Source document:

## Begin

Set against that, equity oriented schemes had a genuinely strong month, pulling in a net Rs 28,973.41 crore, up sharply from May, and systematic investment plan contributions rose again to Rs 31,781 crore.
The more interesting story sits inside the equity numbers. For the first time in months, Flexi Cap funds were not the single largest category by net inflow. Mid Cap funds took that spot outright in June, with Small Cap funds close behind, a genuine shift in where fresh equity money chose to go this month rather than a continuation of the pattern that had held for most of the year so far.
This report works through the headline industry numbers, the full equity and growth oriented category breakdown and the mid cap led reshuffling within it, the debt and income oriented categories driving the overall outflow and the advance tax logic behind it, hybrid scheme flows, passive and other scheme flows including gold's comeback, the SIP contribution trend, and June's new fund launches.
The Headline Numbers
Segment | No. of Schemes (June 30, 2026) | Net Flow, June 2026 (Rs Crore) |
Income/Debt Oriented Schemes (open ended) | 335 | -1,09,053.65 |
Growth/Equity Oriented Schemes (open ended) | 570 | +28,973.41 |
Hybrid Schemes | 183 | +12,892.76 |
Solution Oriented Schemes | 41 | +320.87 |
Other Schemes (Index Funds, Gold ETF, Other ETFs, FoF Overseas) | 758 | +16,724.26 |
Total A: Open Ended Schemes | 1,887 | -50,142.35 |
Total B: Close Ended Schemes | 56 | -2,806.43 |
Total C: Interval Schemes | 2 | 0.00 |
Grand Total | 1,945 | -52,948.78 |
Figures as disclosed in AMFI's Monthly Report for June 2026. Fund of Funds (Domestic), a memo item not included in the grand total since it is already captured in underlying schemes, added a separate Rs 1,922.96 crore across 145 schemes.
The overall outflow narrowed from May, when the industry recorded a wider net outflow of roughly Rs 64,021 crore, largely because equity, hybrid and passive inflows all strengthened in June even as debt outflows remained elevated in absolute terms. Total industry AUM rose to roughly Rs 82.05 lakh crore at the end of June, up from about Rs 81.38 lakh crore in May, an increase driven by market gains and net inflows outside the debt category more than offsetting the debt led outflow.
Equity and Growth Oriented Schemes: Mid Cap Takes the Lead
Equity oriented schemes attracted a net Rs 28,973.41 crore in June, a 26.5% increase over May's net inflow, on gross mobilisation of roughly Rs 67,601 crore against redemptions of roughly Rs 38,627 crore. Within the category, Mid Cap Fund recorded the highest net inflow at Rs 6,090.17 crore, ahead of Small Cap Fund at Rs 5,601.96 crore and Flexi Cap Fund at Rs 5,231.31 crore.

## End

Dataset extract:
## Begin

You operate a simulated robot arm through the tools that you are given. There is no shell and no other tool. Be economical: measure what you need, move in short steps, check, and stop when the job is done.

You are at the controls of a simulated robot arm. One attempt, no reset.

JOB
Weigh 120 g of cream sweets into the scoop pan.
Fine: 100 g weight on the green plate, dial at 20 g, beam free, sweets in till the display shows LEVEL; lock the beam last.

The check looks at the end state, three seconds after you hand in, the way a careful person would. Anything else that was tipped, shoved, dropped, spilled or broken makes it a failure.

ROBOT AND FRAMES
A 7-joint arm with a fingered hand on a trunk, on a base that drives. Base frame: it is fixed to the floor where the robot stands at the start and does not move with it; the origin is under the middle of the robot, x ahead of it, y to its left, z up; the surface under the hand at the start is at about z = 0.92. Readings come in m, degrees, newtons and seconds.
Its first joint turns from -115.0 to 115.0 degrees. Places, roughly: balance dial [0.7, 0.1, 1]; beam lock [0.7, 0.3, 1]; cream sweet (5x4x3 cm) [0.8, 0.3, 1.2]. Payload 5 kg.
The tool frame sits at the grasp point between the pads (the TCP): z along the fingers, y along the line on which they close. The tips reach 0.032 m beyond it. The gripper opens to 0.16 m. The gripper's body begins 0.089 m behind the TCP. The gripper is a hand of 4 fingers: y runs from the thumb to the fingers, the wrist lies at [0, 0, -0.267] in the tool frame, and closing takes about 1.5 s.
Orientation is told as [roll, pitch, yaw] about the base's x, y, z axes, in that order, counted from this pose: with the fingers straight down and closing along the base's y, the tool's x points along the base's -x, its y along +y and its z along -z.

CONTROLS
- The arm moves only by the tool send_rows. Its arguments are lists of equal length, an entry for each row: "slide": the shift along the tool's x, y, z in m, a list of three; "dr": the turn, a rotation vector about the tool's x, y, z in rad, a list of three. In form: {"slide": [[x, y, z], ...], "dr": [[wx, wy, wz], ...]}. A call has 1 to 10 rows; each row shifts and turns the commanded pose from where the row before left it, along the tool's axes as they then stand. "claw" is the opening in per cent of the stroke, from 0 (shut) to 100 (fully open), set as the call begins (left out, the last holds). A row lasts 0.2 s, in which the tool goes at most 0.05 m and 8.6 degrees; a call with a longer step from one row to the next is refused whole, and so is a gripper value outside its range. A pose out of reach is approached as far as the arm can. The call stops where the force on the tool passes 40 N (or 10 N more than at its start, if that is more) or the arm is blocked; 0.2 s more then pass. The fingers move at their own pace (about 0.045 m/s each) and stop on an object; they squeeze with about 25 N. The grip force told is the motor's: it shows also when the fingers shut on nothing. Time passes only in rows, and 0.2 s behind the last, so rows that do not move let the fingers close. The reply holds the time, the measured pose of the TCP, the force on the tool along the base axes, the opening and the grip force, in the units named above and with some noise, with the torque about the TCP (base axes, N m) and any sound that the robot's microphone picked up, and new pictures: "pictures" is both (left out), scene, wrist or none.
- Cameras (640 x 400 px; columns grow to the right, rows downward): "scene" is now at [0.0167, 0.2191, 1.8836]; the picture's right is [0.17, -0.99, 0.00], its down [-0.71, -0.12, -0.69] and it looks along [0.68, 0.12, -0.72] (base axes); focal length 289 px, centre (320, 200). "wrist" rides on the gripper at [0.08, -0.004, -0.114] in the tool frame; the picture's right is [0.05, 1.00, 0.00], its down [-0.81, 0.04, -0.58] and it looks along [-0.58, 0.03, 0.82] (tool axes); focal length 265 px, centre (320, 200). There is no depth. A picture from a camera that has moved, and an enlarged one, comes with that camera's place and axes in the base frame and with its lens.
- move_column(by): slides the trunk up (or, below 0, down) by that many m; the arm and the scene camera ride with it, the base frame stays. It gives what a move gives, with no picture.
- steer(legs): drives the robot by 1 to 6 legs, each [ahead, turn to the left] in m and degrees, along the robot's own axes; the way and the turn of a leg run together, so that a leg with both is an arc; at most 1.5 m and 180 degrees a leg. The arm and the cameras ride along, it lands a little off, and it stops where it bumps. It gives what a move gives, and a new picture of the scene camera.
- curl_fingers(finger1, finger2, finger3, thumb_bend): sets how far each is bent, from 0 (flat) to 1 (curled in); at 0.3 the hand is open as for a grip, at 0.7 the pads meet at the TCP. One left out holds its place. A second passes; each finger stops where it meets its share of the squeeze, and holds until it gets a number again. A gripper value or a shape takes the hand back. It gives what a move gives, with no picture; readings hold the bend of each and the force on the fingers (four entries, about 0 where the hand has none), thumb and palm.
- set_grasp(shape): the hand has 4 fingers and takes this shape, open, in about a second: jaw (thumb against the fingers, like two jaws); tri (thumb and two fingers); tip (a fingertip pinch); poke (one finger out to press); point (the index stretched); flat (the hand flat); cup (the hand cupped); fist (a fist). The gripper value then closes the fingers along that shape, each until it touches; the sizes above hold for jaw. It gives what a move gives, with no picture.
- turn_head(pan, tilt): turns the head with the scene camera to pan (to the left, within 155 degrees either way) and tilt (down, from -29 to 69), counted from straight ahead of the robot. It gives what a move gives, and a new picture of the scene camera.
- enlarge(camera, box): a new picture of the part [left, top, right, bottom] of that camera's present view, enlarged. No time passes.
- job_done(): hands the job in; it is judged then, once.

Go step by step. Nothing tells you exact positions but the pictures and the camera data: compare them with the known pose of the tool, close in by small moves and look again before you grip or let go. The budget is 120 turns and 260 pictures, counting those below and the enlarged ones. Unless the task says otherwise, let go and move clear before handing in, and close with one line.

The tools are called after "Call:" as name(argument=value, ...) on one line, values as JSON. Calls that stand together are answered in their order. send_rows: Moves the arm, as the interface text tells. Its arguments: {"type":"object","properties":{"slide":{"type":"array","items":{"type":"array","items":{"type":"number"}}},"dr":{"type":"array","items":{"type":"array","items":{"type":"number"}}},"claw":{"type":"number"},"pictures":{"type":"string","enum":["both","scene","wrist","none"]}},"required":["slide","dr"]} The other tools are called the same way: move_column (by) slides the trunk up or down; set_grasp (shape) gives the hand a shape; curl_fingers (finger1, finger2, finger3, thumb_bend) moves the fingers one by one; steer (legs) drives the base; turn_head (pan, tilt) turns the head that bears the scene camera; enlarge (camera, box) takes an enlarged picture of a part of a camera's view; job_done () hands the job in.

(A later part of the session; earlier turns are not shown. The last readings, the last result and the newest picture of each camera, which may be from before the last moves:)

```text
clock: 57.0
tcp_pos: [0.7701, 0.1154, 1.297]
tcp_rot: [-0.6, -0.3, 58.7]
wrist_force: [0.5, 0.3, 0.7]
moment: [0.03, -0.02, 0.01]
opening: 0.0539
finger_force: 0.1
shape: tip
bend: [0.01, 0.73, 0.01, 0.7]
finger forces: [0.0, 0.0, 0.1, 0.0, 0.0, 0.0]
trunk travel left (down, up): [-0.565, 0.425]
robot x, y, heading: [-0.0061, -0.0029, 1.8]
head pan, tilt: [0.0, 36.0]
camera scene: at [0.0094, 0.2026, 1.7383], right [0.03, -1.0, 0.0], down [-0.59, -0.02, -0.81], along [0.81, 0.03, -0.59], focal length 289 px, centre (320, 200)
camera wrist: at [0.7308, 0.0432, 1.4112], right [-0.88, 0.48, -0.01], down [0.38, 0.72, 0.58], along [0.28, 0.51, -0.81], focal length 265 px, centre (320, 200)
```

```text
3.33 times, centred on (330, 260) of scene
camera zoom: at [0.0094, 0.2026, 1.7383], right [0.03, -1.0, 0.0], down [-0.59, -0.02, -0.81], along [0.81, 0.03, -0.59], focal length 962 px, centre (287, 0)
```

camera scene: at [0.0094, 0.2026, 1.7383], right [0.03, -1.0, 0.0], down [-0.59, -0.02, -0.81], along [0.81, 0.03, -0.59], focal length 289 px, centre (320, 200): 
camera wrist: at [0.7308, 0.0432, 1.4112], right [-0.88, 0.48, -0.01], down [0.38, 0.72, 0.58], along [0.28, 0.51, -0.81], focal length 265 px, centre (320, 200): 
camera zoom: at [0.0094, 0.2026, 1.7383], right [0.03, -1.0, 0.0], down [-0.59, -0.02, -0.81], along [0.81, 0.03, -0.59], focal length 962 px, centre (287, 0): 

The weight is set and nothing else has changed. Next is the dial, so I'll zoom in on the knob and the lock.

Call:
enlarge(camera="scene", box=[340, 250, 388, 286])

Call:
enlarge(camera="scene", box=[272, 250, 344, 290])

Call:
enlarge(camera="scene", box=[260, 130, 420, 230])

## End

Brief 1: Write out the source document from "The overall outflow narrowed" to "debt led outflow.", both included.
Brief 2: Please continue the source document.

Final result 1:
The overall outflow narrowed from May, when the industry recorded a wider net outflow of roughly Rs 64,021 crore, largely because equity, hybrid and passive inflows all strengthened in June even as debt outflows remained elevated in absolute terms. Total industry AUM rose to roughly Rs 82.05 lakh crore at the end of June, up from about Rs 81.38 lakh crore in May, an increase driven by market gains and net inflows outside the debt category more than offsetting the debt led outflow.

Final result 2:
This is a genuine change from the pattern that held through most of 2026 so far, in which Flexi Cap had consistently topped the monthly inflow table. Mid Cap's own inflow also jumped sharply from roughly Rs 4,385 crore in May, a considerably larger increase than the more modest rise recorded by Flexi Cap over the same month.
Equity Category | No. of Schemes | Net Flow, June 2026 (Rs Crore) |
Mid Cap Fund | 33 | +6,090.17 |
Small Cap Fund | 36 | +5,601.96 |
Flexi Cap Fund | 45 | +5,231.31 |
Large & Mid Cap Fund | 34 | +4,321.32 |
Multi Cap Fund | 32 | +3,070.26 |
Large Cap Fund | 35 | +2,067.48 |
Sectoral/Thematic Funds | 250 | +1,469.26 |
Focused Fund | 28 | +1,118.18 |
Value Fund/Contra Fund | 26 | +686.79 |
Dividend Yield Fund | 11 | -49.44 |
ELSS | 40 | -633.88 |
Sub Total, Equity Oriented Schemes | 570 | +28,973.41 |
ELSS and Dividend Yield were the only two equity categories to record a net outflow during the month, a pattern broadly consistent with ELSS flows through the year given the category's three year lock in and the more muted tax saving push outside the January to March filing season.
Sectoral and Thematic funds nearly doubled their net inflow compared with May, when the category had drawn a considerably smaller amount, suggesting renewed appetite for concentrated, theme based equity exposure alongside the broader diversified categories. Equity oriented scheme AUM stood at roughly Rs 37.34 lakh crore as of June 30.
For most of 2026 so far, Flexi Cap was the category every monthly report led with. In June, it was Mid Cap's month.
Income/Debt Oriented Schemes: The Advance Tax Story
The debt and income oriented segment recorded a net outflow of Rs 1,09,053.65 crore in June across 335 schemes, the single largest driver of the industry wide net outflow for the month.
This pattern is a recurring, well understood seasonal feature of Indian debt fund flows rather than a sign of distress: mid June is the deadline for the first advance tax instalment of the financial year for corporate taxpayers, and companies routinely draw down liquid, overnight and short duration fund holdings, effectively short term corporate treasury parking, to fund those payments before redeploying surplus cash back into the same funds in the following month or two.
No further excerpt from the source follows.